Por outro lado, a ideologia política deixa o indivíduo míope para a vida. Só importam assuntos ligados ao mundo material e a julgamentos morais correlatos, que tenham repercussão pública e influência social, ambiental e econômica. Pessoas (raça, sexo, gênero, classe social, profissão, renda…), natureza, coisas. O que for observável e passível de ser julgado, fica politizado. Atrai seguidores ou “haters”. Uma concepção holística da vida está fora de cogitação.
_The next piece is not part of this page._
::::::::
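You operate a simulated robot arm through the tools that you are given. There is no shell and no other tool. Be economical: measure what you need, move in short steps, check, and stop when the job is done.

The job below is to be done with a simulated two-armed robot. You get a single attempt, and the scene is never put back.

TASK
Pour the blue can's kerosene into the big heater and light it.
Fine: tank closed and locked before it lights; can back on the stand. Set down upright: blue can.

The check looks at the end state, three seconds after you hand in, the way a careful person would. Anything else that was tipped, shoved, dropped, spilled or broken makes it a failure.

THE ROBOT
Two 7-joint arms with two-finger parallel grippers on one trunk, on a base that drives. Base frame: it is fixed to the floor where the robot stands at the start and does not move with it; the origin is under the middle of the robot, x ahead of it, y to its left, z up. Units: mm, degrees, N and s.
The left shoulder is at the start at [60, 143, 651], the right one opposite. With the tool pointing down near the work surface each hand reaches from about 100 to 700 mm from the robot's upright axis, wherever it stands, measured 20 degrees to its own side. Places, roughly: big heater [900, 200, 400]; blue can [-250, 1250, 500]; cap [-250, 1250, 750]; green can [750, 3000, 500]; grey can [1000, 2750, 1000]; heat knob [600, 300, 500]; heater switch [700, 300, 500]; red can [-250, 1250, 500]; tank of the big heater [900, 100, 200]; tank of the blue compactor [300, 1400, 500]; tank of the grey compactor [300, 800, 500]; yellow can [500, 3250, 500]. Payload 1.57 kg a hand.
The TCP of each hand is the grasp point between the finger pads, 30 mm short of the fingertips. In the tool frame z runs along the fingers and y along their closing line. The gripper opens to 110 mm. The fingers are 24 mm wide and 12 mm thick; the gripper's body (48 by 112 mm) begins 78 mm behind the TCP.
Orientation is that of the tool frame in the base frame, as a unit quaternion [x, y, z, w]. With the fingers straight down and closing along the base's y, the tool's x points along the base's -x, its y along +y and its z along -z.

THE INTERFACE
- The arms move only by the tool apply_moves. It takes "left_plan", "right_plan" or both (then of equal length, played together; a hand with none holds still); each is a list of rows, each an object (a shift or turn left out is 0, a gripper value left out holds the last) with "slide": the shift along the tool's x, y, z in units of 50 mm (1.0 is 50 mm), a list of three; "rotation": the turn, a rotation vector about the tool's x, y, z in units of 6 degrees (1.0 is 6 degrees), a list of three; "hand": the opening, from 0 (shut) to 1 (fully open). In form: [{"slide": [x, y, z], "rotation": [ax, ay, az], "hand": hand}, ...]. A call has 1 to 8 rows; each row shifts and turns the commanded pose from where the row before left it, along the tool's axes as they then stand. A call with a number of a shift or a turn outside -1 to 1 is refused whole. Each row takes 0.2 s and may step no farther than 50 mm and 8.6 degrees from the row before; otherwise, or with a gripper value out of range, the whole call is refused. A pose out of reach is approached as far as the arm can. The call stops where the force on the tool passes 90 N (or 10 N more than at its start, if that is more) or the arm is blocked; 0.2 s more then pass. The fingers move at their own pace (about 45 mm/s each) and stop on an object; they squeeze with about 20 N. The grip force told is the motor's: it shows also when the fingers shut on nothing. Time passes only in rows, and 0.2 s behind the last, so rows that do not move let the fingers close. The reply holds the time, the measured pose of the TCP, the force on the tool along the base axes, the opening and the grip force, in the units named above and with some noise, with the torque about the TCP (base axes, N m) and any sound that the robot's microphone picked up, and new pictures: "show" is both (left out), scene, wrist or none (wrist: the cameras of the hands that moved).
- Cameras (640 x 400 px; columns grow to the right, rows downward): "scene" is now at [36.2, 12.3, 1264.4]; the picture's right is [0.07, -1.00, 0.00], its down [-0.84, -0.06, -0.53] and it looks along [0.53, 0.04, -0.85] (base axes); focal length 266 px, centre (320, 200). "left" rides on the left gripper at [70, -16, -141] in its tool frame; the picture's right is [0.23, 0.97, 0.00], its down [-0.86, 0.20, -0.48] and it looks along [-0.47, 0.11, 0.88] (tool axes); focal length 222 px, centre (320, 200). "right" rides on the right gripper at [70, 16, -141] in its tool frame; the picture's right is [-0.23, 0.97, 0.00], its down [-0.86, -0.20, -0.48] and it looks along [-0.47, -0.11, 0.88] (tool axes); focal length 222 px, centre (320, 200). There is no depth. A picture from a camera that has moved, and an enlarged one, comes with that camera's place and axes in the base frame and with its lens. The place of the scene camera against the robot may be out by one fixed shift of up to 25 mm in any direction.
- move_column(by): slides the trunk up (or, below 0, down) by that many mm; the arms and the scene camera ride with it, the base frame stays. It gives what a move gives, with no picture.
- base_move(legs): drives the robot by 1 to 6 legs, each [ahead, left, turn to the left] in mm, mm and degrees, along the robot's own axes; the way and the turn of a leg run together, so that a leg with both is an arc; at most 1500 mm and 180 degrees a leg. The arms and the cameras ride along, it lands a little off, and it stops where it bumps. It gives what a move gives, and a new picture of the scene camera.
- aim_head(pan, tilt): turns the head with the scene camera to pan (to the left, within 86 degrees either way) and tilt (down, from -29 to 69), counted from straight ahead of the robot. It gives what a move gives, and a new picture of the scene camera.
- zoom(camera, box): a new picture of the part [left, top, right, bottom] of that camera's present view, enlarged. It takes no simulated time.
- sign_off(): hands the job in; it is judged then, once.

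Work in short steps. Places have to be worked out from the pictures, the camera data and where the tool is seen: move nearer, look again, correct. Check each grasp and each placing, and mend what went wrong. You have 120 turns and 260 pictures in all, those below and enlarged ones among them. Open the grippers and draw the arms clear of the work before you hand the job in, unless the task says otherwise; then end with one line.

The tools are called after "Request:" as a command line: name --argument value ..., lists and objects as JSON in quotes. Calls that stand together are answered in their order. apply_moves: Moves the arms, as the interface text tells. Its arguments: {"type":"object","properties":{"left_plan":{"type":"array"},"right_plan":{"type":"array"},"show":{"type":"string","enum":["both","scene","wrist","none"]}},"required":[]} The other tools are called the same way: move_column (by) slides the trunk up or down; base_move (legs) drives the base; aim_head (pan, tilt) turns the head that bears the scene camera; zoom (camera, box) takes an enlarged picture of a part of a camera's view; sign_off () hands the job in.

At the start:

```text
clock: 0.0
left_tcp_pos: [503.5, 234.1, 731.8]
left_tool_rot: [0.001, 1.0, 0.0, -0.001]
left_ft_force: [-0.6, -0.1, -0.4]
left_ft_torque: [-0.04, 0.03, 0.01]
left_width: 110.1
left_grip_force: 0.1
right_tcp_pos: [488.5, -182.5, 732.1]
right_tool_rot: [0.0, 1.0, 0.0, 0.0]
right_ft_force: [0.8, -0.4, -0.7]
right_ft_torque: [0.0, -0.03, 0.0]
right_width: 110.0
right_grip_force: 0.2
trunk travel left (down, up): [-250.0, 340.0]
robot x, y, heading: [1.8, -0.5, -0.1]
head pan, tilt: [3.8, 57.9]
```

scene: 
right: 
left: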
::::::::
Na menos pior das hipóteses, quem está ideologicamente fechado dá a vida pelas ideias, baseando-se numa suposta superioridade moral. Aceitar o conflito é visto como sinal de “empatia” pelos mais fracos, vítimas do sistema, ou como “coragem” para lutar em prol de injustiçados ou perseguidos. A cegueira mental causada pela identificação total com ideias faz com que seus adeptos, convenientemente, separem a vida material da espiritual, como se houvesse uma parede de concreto entre elas. A nova ciência, pautada na física quântica e que demoliu essa crença da separação entre mundos, é colocada de escanteio. Daí, é um passo para o fanatismo. E “Deus que me perdoe, espere e reconheça meu valor”.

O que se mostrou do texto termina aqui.